• [WRITTEN EXERCISE] Continue the selected extract from where it stops.

• [SELECTED EXTRACT]

* Begin *

Hierbij bevinden de nemergrijper 40 en de inslagdraden 2 en 3 zich tijdens de overgave in een positie zodat de ene inslagdraad 2 voorbij de draadscheider 45 wordt bewogen, terwijl de andere inslagdraad 3 niet voorbij de draadscheider 45 wordt bewogen. Volgens een andere mogelijkheid van de voornoemde uitvoeringsvorm worden de afstanden D2 en Ll zoals aangeduid in figuur 7 zodanig gekozen dat de inslagdraden 2 en 3 onafhankelijk van de onderlinge positie volgens de langsrichting L van de gevergrijper 10 eh de nemergrijper 40 bij de overgave, door de ligging van de inslagdraden 2, 3 ter hoogte van de gevergrijper 10 telkens aan een gepaste kant van de draadscheider 45 worden geleid. Het in een onderlinge positie brengen van de gevergrijper 10 en de nemergrijper 40 waarbij de inslagdraden 2 en 3 zich volgens langsrichting L bevinden zoals in figuur 6 weergegeven, biedt als voordeel dat de beide inslagdraden 2 en 3 gepast kunnen overgegeven worden zelfs indien hun gescheiden ligging nagenoeg volgens eenzelfde langsvlak in de gevergrijper 10 is.

* End *

Records of tool sessions:
* Begin *

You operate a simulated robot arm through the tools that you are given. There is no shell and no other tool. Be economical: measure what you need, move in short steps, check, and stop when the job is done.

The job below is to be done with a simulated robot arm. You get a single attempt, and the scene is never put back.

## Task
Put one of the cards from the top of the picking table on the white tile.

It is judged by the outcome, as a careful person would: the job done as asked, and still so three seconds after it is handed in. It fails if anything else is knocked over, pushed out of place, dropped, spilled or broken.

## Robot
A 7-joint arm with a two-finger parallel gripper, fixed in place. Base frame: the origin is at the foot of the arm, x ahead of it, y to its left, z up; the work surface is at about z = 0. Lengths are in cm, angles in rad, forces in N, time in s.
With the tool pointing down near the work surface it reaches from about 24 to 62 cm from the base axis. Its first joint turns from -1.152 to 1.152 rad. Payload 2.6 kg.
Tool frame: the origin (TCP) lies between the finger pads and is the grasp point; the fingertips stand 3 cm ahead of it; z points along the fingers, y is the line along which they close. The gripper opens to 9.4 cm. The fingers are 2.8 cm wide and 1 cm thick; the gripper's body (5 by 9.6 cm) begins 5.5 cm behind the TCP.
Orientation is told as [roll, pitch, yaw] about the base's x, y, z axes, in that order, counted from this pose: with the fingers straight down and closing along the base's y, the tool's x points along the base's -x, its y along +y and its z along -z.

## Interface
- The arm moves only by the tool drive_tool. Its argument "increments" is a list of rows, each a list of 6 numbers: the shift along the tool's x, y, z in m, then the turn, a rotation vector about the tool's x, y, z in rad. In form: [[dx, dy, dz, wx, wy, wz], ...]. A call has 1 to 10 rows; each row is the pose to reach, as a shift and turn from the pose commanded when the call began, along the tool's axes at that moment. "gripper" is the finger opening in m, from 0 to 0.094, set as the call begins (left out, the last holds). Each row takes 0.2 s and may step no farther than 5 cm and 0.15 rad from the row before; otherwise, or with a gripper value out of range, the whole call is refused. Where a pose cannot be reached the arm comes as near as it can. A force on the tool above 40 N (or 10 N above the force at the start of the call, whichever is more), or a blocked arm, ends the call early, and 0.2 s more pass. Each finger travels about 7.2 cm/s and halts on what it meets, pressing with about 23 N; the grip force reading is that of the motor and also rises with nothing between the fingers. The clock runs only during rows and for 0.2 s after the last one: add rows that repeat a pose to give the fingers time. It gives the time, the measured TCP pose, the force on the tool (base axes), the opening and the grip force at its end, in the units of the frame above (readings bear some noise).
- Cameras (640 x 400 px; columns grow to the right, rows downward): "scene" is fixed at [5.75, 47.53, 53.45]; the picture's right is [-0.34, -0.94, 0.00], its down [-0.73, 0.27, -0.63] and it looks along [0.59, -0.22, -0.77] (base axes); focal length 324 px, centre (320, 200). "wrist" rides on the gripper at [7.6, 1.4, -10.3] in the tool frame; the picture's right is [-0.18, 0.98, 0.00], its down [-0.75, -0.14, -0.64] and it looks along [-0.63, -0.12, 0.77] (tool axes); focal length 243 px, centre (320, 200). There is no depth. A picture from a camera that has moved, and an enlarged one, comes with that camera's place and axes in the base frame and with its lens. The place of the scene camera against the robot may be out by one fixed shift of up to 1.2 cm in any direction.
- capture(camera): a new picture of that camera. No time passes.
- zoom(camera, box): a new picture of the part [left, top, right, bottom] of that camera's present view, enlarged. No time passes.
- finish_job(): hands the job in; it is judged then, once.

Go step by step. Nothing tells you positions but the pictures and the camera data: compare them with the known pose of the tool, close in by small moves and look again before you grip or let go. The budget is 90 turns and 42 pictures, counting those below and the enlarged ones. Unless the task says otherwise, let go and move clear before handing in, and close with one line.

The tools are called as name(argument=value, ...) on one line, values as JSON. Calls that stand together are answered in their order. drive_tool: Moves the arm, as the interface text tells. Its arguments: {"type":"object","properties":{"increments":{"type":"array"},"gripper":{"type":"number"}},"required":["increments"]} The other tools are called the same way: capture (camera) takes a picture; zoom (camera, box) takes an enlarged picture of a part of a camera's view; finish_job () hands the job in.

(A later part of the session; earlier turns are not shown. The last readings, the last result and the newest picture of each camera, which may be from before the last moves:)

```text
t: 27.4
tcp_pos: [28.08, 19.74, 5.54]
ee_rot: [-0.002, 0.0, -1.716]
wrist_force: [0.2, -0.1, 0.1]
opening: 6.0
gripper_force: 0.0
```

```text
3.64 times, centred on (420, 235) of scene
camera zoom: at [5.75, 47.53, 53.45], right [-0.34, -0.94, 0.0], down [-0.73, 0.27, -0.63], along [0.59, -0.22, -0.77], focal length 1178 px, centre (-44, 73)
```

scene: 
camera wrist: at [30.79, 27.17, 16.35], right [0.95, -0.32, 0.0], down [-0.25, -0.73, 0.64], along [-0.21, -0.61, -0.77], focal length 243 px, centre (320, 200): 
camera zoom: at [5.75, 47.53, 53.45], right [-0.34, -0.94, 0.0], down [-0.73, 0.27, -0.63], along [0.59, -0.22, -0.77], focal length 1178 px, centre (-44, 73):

* End *
* Begin *

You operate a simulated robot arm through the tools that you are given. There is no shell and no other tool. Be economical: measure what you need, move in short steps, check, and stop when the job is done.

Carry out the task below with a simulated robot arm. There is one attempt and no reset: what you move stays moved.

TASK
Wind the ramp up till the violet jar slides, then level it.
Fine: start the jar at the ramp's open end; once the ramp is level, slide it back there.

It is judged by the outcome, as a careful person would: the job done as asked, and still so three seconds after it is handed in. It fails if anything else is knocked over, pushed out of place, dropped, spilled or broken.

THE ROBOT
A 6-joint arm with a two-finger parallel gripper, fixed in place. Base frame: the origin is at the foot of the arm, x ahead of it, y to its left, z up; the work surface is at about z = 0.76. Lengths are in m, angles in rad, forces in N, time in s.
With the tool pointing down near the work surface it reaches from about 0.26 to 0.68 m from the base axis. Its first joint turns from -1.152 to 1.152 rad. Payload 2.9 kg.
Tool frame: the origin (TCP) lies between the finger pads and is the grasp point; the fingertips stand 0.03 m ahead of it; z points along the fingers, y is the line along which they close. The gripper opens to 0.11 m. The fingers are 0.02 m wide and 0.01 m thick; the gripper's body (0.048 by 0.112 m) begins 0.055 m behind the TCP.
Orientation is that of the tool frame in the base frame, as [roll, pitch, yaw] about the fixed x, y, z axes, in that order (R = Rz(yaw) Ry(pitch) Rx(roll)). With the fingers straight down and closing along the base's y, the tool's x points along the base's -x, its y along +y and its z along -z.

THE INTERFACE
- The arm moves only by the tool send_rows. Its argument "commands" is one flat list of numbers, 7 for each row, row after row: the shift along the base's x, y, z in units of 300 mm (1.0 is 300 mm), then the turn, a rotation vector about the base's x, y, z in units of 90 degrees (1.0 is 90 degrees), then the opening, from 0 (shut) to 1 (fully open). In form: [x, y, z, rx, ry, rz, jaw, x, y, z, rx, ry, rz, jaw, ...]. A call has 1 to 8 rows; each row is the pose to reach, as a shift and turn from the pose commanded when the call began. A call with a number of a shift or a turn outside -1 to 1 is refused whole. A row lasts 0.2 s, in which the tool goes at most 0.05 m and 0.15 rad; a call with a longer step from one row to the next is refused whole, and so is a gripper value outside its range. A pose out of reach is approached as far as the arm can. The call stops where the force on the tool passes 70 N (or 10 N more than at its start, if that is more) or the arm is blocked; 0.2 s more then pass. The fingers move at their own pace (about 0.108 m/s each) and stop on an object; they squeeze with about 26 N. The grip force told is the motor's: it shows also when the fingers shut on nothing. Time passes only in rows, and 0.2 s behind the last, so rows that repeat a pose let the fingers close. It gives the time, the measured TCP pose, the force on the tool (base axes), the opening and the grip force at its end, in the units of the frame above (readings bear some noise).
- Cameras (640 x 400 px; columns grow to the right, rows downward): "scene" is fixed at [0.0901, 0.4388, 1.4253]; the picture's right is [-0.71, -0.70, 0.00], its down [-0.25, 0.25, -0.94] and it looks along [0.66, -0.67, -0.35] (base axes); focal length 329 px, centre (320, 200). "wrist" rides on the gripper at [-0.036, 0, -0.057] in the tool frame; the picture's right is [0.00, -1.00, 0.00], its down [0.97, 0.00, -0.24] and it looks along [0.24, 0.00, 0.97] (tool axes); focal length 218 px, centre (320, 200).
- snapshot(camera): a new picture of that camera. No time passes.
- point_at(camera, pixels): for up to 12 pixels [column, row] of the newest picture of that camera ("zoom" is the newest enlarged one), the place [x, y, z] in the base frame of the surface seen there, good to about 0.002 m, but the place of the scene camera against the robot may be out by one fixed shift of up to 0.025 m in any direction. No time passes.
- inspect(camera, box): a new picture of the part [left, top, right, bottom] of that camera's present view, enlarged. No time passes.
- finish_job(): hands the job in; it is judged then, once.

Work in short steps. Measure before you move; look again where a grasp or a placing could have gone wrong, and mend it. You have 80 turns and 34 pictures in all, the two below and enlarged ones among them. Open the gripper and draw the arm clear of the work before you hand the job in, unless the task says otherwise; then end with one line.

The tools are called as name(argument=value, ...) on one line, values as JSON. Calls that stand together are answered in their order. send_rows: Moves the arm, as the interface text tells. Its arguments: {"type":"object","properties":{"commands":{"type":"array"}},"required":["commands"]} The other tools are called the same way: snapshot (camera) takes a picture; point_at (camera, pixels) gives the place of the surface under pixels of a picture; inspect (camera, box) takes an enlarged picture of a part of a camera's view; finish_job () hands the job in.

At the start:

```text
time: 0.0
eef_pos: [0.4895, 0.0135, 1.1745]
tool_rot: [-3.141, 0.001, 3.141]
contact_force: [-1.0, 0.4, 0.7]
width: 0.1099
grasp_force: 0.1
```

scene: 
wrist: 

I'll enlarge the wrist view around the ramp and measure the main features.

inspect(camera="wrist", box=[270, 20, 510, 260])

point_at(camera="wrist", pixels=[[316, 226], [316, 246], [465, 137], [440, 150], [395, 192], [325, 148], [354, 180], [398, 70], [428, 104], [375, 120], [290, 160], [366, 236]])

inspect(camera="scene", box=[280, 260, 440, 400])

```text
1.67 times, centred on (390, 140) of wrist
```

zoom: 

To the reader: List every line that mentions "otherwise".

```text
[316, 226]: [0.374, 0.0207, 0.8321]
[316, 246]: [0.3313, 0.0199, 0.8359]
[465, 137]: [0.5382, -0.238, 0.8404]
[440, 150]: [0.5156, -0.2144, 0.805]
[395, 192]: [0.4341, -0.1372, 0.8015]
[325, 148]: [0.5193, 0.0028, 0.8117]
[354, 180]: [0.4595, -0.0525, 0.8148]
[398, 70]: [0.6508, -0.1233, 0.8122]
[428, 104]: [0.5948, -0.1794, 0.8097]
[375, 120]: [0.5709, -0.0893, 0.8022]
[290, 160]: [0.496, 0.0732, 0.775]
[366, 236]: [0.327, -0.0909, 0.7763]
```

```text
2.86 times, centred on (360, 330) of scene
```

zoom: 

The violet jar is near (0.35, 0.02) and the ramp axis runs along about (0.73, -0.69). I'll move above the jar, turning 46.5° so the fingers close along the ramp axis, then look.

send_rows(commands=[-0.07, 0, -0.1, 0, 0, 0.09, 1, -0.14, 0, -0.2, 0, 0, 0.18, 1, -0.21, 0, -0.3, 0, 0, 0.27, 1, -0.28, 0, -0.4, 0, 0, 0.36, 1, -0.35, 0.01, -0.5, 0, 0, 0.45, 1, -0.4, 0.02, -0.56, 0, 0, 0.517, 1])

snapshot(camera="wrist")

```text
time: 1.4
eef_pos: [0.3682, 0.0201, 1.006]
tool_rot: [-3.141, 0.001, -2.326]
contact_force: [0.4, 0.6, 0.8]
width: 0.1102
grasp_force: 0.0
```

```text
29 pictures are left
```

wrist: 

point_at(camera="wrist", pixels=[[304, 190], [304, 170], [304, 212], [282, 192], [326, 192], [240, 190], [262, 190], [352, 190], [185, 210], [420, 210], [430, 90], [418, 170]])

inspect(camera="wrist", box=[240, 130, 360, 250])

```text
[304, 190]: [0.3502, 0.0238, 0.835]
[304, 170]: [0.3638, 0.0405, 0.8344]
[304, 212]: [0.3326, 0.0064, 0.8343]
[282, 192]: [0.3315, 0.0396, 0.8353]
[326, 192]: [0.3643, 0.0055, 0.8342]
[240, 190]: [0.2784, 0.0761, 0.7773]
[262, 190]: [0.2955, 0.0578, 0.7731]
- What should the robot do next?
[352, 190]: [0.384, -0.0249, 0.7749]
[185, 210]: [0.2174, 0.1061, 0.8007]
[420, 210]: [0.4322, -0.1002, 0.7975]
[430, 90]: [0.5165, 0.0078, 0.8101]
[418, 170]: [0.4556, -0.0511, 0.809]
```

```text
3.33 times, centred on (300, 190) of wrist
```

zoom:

* End *

• [RESULT]
Het is duidelijk dat begrippen zoals boven, onder, hoogte, diepte, links, rechts en dergelijk niet absoluut bedoeld zijn, maar eerder bedoeld zijn om de weergegeven uitvoeringsvormen meer te verduidelijken. Het is duidelijk dat de ganse inrichting in een andere relatieve positie kan gebracht worden. De bewegingsrichting van de gevergrijper 10 en van de nemergrijper 40 valt bij de weergegeven uitvoeringsvormen eveneens samen met de langsrichting van de gevergrijper 10 en van de nemergrijper 40.
Door het feit dat tijdens het inbrengen van de twee inslagdraden 2, 3 gescheiden van elkaar worden gehouden, is het mogelijk de inslagdraden 2, 3 onderling in positie te houden, hetgeen toelaat tijdens het samen aanslaan van beide inslagdraden 2, 3 deze inslagdraden parallel met elkaar aan te slaan en in te weven. Belangrijk volgens de uitvinding is dat de inslagdraden 2, 3 niet alleen ter hoogte van de inrichting 1 voor het presenteren en ter hoogte van de gevergrijper 10 gescheiden gehouden worden, maar tevens ter hoogte van de nemergrijper 40 gescheiden en V.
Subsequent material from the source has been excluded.